The Sound: Let's Start Where It Matters Most
I'm going to spend a lot of time here because frankly, if the sound isn't better, nothing else matters. You can have the best ANC, the prettiest design, the most comfortable fit — but if the sound is just "fine," you're paying a premium for silence, and there are cheaper ways to get silence. Earplugs cost Rs 20.
The Low End — Bass That Breathes
The XM6 has a new 40mm driver that Sony is calling the "Integrated Processor V3" setup. On paper, that means better signal processing and a wider frequency response. In practice, what it means is this: the bass doesn't just thump, it breathes. There's a texture to it that the XM5 never quite managed.
Let me explain with a specific example. Play "Bekhayali" — the Sachet Tandon version from Kabir Singh. There's a bass guitar line that runs underneath the entire track, and on most headphones, it's just a warm hum in the background. On the XM6, I could hear the individual notes, the slight fret buzz, the way it dips lower during the chorus. The sub-bass extension goes deep — we're talking 10Hz territory where you're not really "hearing" the sound anymore, you're feeling it vibrate against your skull. The kick drum in "Bekhayali" has this weight to it, like a fist gently pressing against your chest.
But here's the thing — and this is where Sony has genuinely improved over the XM5 — the bass is tight. It doesn't bleed into the mids. The XM5 had this problem where if you were listening to something bass-heavy, the vocals would get slightly muddy. Like the bass was sitting on top of the singer's voice. The XM6 fixes this almost completely. I played "Tum Hi Ho" by Arijit Singh, which is a masterclass in how a vocal line should sit in a mix, and Arijit's voice was crystal clear even when the bass synths kicked in during the latter half of the track. The separation is noticeably better.
Mids — Where Vocals Live and Die
If you listen to Hindi music — Bollywood, indie, ghazals, whatever — you care about mids. Period. Indian music is vocal-heavy.
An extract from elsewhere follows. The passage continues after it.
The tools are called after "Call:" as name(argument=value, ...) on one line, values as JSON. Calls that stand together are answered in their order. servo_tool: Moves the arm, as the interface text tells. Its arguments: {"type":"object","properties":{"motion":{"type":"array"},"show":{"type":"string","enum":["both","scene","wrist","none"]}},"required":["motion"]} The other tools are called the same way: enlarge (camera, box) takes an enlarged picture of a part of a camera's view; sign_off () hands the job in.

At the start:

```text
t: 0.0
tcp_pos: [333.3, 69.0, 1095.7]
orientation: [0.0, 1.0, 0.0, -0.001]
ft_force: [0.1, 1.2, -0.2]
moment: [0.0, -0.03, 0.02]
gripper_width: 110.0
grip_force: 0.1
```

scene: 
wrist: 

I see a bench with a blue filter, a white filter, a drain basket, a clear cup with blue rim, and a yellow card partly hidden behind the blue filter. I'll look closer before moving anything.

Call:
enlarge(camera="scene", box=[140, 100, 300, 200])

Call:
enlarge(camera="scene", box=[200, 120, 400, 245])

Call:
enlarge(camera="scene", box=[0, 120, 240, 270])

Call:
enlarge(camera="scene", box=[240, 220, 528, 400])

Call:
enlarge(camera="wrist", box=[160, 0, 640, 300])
From Kishore Kumar to Arijit Singh, from Nusrat Fateh Ali Khan to Prateek Kuhad, the human voice is front and center. A headphone that can't do mids well is a headphone that can't do Indian music well.
The XM6 handles mids beautifully. I spent an entire evening with AR Rahman's "Roja" soundtrack — yes, the whole thing, start to finish — and the way these headphones render S.P. Balasubrahmanyam's voice in "Kadhal Rojave" genuinely moved me. There's a warmth there, a richness, but it's not artificially coloured. It doesn't feel like Sony has boosted the mids to flatter vocals. It just feels... honest. Like you're hearing what the recording engineer heard in the studio.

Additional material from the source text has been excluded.